— begin Selection —

No entanto, quando os resultados chegaram, Starr logo identificou algo intrigante: os dados sugeriam uma relação de 25% de compartilhamento genético entre o homem e a criança – um padrão típico de parentesco entre tios e sobrinhos. Essa descoberta levantou uma hipótese surpreendente: de acordo com o exame, o homem seria, de certa forma, tio de seu filho, porém não tinha como a criança ser filho de seu irmão, pois o homem é filho único.
Síndrome do gêmeo desaparecido
A explicação para esse enigma estava em um fenômeno raro conhecido como quimerismo. Durante o desenvolvimento embrionário, o homem havia absorvido células de seu irmão gêmeo fraterno, que não sobreviveu. Essa condição, chamada de síndrome do gêmeo desaparecido, ocorre em cerca de 20% a 30% das gestações múltiplas.
No caso deste homem, algumas das células absorvidas eram germinativas – precursoras de espermatozoides – e continham o DNA do gêmeo não nascido. Assim, o esperma que gerou o menino continha uma mistura de 90% do DNA do pai e 10% do DNA do irmão gêmeo, e na inseminação o gene que prevaleceu foi os 10% do gêmeo não nascido do pai da criança.
“Ele é, ao mesmo tempo, pai e tio de seus filhos”, explica Starr. Casos como esse são extremamente raros, mas destacam a complexidade e as nuances da biologia humana.

— end Selection —

Problems to work on:
- a) Your answer is an exact quotation from the selection: it starts at "No caso deste" and ends at "da biologia humana.".
- b) Go on with the selection that begins "No entanto, quando" from its last line.

— begin Data section —

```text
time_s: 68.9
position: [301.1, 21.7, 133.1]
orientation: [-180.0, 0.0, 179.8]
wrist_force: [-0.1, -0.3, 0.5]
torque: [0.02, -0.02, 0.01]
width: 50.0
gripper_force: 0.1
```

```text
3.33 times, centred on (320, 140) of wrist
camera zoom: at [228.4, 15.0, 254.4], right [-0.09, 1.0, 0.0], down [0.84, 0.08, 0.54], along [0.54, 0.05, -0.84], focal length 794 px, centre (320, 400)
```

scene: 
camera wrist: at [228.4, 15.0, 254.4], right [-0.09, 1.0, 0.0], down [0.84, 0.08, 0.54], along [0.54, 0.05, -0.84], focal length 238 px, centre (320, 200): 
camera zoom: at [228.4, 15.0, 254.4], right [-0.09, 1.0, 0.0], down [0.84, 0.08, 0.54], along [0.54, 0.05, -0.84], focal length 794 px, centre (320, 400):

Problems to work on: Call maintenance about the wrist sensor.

— end Data section —

Results for the exercise:
- a)
No caso deste homem, algumas das células absorvidas eram germinativas – precursoras de espermatozoides – e continham o DNA do gêmeo não nascido. Assim, o esperma que gerou o menino continha uma mistura de 90% do DNA do pai e 10% do DNA do irmão gêmeo, e na inseminação o gene que prevaleceu foi os 10% do gêmeo não nascido do pai da criança.
“Ele é, ao mesmo tempo, pai e tio de seus filhos”, explica Starr. Casos como esse são extremamente raros, mas destacam a complexidade e as nuances da biologia humana.

- b)
Misturas de DNA no corpo humano
Embora o quimerismo seja incomum, ele não é inédito. Em casos anteriores, foi descoberto que algumas pessoas possuem células com DNA diferente do seu. Mulheres que deram à luz, por exemplo, frequentemente retêm células de seus filhos, incluindo aquelas com cromossomos Y no caso de bebês do sexo masculino. Essas células podem se alojar em diferentes partes do corpo, incluindo pulmões, tireoide, coração e até cérebro.
O caso deste homem, no entanto, é especial porque envolveu células germinativas. Durante o estágio inicial do desenvolvimento embrionário, o sistema imunológico ainda não está formado para reconhecer essas células como “estranhas”. Como resultado, as células do gêmeo foram integradas ao organismo do homem, tornando-se parte de seu próprio corpo.
Impactos científicos
Para Dieter Egli, cientista da Universidade de Columbia especializado em células-tronco, esse caso ilustra as complexidades do quimerismo e seus paralelos com transplantes de órgãos e terapias celulares. “É fascinante pensar como essa mistura de DNA pode influenciar a percepção de identidade da pessoa”, reflete Egli, destacando que questões como essa serão cada vez mais relevantes com o avanço das terapias genéticas.
Além do impacto emocional, o caso também revela desafios médicos. Starr aponta que os tecidos e órgãos do homem provavelmente contêm diferentes proporções dos DNAs misturados. Até mesmo seu tom de pele apresenta um padrão distinto, com listras mais escuras derivadas do DNA do gêmeo, visíveis contra sua pele mais clara.
O caso já foi apresentado no Simpósio Internacional sobre Identificação Humana e na Sociedade Americana de Genética Humana, e a equipe de Starr pretende publicá-lo em um artigo científico detalhado.